The history of the 1933 Sanella set is well known to several avid card collectors—as well as to many German-born citizens. Indeed, an urban legend of sorts indicates that just about every German household owned at least one copy of the album or book. Perhaps one reason: what self-respecting German doesn’t love margarine? As was so often the marketing practice, the trading cards were premiums associated with Sanella margarine products. (Also, a caveat: these somewhat flimsy cards actually look and feel like paper stock, though a mid-to-high grade quality thereof, not cardboard.) Reportedly, or at least as another entertaining myth would have it, one collector took advantage of the high population count of the Sanella cards and several years ago flooded the U.S. market, thereby driving prices down—even for cards of the most popular athletes in set.
Another possible reason for the abundance of Sanella cards: much of the set and album amounted to almost propagandized nationalistic material that German citizens must have felt privileged or compelled to own. After all, the cards were issued in 1933, not too long before the (in)famous 1936 Berlin Olympics. Of course, 1933 being the year that historians often refer to as the beginning of Adolf Hitler’s Third Reich, another more problematic kind of, er, national pride was brewing with plenty of further troubles abound.
Not surprisingly, among a smattering of globally recognizable athletes, the set therefore features a disproportionate number of German figures. As with a few of these individuals, some of the selected “events” appear to have little if any background or standing in the sports realm, at least as traditionally defined. For one, the number of airplanes and aviators (often or always German) contextualized here as objects and figures “des sports” feels like a bit of, again, a propagandic stretch.
Admittedly, motor sports is somewhat of an oxymoron likely concocted by a person with deep-rooted automotive interests—either a fanatical imbecile or capitalizing genius. But at least by standards of acceptability in German popular culture, even for this time period some of these events were nevertheless tenable: such as motorcycle racing or car racing. With such qualifiers in mind, the colorfully inked and exquisitely printed and rendered card images of these primarily terrain-bound and wheeled automotive wonders really do deserve some focus.
First, here’s an example from the album with two racecar cards on the same page.
(Top card: Der Welfrefordwagen / Bottom card: Glromlfnlen (?) Mercedes.)
One such card of a motorcycle dirt race, or dirt bike race if that’s the preferred phrase, depicts a well-composed yet high-speed scene that really demonstrates the uncanny ability of the still image to communicate motion (which must have been something that continued to fascinate people, even at a time when Hollywood exports of moving pictures were already widely popular). The stillness of the large, floating red letters—as on a high wall or overhead banner—offers an effective juxtaposition that accentuates the movement and speed of the perhaps undersized but powerful machines chewing and churning up bits and plumes of earth on the dirt racetrack.
(Motorcycle dirt race)
(Pictured: Rudolf Caracciola.)
(Beiwagenrennen! Google translation: “Chariot Races.” Hmm, maybe there’s an idiomatic issue there.)

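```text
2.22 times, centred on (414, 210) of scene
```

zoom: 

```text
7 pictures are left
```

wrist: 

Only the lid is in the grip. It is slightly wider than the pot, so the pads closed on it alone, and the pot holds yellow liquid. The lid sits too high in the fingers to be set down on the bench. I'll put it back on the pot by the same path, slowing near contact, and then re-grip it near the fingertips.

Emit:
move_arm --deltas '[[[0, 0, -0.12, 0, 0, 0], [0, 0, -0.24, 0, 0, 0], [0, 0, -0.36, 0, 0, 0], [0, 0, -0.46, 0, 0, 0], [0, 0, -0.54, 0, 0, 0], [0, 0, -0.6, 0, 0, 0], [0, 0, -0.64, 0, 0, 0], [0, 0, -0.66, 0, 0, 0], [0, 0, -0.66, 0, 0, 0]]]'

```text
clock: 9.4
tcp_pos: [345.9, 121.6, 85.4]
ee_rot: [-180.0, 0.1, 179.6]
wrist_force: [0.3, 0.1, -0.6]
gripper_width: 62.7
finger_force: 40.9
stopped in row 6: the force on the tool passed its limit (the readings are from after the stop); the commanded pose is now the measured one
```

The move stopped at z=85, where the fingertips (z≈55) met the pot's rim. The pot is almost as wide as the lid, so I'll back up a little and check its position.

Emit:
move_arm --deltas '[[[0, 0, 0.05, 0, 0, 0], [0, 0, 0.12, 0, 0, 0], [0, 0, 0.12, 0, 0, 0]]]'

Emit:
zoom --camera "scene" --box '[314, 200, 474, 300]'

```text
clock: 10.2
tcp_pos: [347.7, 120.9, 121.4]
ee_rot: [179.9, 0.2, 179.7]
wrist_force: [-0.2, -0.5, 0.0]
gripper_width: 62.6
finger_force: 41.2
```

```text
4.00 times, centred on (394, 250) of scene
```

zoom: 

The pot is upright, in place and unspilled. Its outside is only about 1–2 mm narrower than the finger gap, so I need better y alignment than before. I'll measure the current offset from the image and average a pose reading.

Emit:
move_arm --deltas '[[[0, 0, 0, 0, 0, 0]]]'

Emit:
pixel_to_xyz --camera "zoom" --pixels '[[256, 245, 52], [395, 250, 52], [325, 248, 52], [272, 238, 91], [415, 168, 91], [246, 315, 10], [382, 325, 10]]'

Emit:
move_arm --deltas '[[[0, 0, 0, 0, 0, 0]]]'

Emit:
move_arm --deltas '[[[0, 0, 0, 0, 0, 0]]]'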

(Pictured: Manfred von Brauchitsch.)
Note the expressions of the motorists and the faces of spectators in many of these racing scenes. As probably evident by the contrapuntal dynamics (yes, there can be music in the visual) of photographic definition combined with the softness of an almost watercolor application, all of these cards look to be based on pre-existing photographs. Indeed, for some of the more notable athletes elsewhere in the set, the very same images can easily be researched and located in their earlier, monochrome forms.
(Motorists and cyclists)
(Pictured: Toni Bauhofer.)
Posing here is one racing star of the day, Toni Bauhofer. Before an accident and injury led him to retire, Bauhofer won four major championship titles (between 1924-1932) and earned several other racing distinctions in his early life. A lesser known distinction of Bauhofer’s: according to Hermann Historica, an international auction house and collecting resource, Bauhofer purchased a watercolor painting by Adolf Hitler that was a gift from Hitler to Eugenie Haug, a close and “ardent supporter” rumored to be a former lover of the mustached megalomaniac. The auction house notes that sufficient documentation verifies Bauhofer made the purchase; it makes one wonder about the undocumented penchants held by Bauhofer, as well as some other folks highlighted in this “handbuch.”
Finally, to return to the exemplary quality of these artifacts: both the advanced printing technology and honorific portraits of a booming automotive industry more than tempt the present-day viewer with speculation. What developments, what heights could have been attained through such mechanical and engineering talents alone, specializations so inherently and comparatively benign in nature next to the tragedies that followed. Instead, this portrait of a nation that these hopeful colors paint is now vastly overshadowed by darker shades cast by almost unspeakable monsters and monstrous actions. Strangely haunting, too, how the same enticing messages of an impossibly promising future filled with wondrous, superbly well-oiled machines driven and piloted by blue-eyed, blond-haired specimens of “perfection”—how these lures of a larger, more dangerous and devious scheme eventually doomed so many thousands to such horrors.